■ STATED EXERCISE: Scan the data below and report how many lines include the word "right". Nothing else is wanted.

■ GIVEN DATA:

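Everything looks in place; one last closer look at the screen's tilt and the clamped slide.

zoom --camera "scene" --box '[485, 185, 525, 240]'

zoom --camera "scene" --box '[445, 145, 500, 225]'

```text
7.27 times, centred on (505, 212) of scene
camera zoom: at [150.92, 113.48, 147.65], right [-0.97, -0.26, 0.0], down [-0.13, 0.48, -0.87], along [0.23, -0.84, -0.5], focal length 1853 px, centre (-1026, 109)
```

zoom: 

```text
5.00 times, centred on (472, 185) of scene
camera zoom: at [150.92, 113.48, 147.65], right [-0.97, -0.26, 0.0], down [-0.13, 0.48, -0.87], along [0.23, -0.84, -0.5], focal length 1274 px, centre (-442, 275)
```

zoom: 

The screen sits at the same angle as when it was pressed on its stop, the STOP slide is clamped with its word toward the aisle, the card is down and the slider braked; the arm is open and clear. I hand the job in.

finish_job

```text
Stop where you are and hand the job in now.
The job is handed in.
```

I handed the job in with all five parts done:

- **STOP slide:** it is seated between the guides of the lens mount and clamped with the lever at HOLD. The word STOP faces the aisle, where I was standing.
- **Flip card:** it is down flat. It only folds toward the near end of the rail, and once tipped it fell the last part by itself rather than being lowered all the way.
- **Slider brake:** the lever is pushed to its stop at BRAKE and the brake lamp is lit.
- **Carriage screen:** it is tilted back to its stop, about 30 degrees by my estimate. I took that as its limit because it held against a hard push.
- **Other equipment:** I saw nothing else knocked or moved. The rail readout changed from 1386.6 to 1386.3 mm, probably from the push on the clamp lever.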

■ RESULT: 2